▸ Written request
Repeat the span of the selected excerpt whose first words are "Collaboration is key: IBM" and whose last words are "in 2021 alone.".

▸ Selected excerpt
Industry insights

Collaboration is key: IBM and Booz Allen Hamilton weigh in on attracting and retaining cyber talent

Christine McKenzie
February 14, 2022 by
Christine McKenzie

For the organizations on the front lines of cyber defense, defeating cybercriminals isn’t the only challenge; it’s hiring and retaining the very people who do the defeating. Companies in all industries struggle to attract and retain cybersecurity professionals between the skills gap and the difficulty of finding qualified candidates. A whopping 3.5 million cybersecurity jobs were predicted to be unfilled in 2021 alone. 

What can organizations do to attract and retain talent? And how can partnering with human resources and learning and development teams help? To answer these questions, industry experts Garrettson Blight, Director of Dark Labs at Booz Allen Hamilton, and Eric Jeffery, Sr. Security Solutions Architect at IBM Security and podcast host of the Cybersecurity Grey Beard, shared their experience with Infosec.

▸ Information provided
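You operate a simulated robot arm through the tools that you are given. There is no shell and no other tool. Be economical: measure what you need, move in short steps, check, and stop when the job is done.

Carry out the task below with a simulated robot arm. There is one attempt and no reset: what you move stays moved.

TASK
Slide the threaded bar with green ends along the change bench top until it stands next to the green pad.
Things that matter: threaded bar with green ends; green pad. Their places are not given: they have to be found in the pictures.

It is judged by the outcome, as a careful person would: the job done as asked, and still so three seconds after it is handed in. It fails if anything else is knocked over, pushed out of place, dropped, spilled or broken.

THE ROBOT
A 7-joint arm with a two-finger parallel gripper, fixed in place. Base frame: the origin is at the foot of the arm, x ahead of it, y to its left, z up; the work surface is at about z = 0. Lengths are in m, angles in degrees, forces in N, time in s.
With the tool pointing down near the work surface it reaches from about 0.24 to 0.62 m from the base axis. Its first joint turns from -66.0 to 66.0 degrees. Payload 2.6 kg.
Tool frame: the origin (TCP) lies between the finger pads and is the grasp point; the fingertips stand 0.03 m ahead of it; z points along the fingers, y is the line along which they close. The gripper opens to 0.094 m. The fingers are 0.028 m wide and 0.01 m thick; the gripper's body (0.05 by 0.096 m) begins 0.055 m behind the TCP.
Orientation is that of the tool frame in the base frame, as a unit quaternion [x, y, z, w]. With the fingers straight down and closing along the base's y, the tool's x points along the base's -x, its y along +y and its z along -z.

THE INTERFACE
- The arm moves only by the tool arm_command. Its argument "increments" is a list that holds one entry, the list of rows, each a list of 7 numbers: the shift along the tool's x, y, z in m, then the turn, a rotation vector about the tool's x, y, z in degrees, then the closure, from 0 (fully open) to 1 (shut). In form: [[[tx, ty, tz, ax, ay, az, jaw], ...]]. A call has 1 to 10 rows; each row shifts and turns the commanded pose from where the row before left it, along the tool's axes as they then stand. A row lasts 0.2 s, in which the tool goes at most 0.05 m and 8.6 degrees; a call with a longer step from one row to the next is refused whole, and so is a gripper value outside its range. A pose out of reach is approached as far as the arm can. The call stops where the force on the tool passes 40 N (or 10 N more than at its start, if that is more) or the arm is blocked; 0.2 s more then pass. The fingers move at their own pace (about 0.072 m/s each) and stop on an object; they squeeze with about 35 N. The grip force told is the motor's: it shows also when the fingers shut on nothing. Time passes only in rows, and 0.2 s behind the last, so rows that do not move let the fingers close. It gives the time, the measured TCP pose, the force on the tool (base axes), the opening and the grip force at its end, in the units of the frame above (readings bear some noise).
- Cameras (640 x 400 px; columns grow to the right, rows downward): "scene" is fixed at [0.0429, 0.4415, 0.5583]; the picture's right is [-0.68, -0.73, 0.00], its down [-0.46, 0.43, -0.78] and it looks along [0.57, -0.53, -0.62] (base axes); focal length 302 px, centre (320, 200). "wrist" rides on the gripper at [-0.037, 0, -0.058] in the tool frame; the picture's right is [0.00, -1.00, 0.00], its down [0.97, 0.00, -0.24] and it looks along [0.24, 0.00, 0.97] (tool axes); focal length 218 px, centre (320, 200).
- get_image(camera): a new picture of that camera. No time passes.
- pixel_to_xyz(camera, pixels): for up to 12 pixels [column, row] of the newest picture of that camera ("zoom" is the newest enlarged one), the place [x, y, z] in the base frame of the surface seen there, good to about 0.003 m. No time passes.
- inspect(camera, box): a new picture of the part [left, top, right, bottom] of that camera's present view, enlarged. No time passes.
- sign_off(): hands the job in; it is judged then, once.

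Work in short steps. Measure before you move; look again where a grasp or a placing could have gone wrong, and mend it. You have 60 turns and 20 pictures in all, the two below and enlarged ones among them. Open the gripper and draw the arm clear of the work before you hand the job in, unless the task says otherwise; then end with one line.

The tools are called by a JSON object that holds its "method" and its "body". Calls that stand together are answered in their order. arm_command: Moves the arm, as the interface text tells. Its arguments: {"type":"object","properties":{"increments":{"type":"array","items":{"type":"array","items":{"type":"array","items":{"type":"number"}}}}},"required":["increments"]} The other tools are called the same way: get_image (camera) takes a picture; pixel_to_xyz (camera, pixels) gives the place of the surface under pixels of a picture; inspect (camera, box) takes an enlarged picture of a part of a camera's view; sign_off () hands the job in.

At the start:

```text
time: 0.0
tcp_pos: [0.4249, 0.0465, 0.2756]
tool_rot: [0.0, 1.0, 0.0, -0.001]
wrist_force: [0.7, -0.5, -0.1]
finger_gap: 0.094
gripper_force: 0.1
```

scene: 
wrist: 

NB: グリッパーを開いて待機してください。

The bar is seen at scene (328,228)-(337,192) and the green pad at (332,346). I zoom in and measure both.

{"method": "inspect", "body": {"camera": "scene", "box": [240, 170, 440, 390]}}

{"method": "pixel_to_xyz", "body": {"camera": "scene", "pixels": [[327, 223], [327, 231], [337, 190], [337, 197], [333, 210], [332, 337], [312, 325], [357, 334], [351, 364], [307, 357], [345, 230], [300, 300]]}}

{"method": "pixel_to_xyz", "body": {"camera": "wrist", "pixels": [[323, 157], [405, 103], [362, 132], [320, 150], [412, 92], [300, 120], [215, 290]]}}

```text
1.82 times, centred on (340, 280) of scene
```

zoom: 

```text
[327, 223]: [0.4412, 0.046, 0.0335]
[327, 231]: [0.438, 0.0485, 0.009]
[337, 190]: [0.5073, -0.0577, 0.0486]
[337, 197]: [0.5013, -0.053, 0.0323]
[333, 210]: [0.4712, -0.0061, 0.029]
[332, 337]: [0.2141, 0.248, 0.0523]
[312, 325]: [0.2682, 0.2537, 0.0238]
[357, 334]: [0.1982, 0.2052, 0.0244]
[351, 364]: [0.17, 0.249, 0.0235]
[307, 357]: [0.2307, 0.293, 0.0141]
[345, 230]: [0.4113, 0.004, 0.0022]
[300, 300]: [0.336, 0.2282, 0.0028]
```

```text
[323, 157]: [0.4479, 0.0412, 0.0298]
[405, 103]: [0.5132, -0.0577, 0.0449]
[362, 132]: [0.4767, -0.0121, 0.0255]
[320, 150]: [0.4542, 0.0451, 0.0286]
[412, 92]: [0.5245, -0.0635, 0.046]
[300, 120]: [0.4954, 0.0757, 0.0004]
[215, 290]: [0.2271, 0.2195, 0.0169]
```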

▸ Exercise output
Collaboration is key: IBM and Booz Allen Hamilton weigh in on attracting and retaining cyber talent

Christine McKenzie
February 14, 2022 by
Christine McKenzie

For the organizations on the front lines of cyber defense, defeating cybercriminals isn’t the only challenge; it’s hiring and retaining the very people who do the defeating. Companies in all industries struggle to attract and retain cybersecurity professionals between the skills gap and the difficulty of finding qualified candidates. A whopping 3.5 million cybersecurity jobs were predicted to be unfilled in 2021 alone.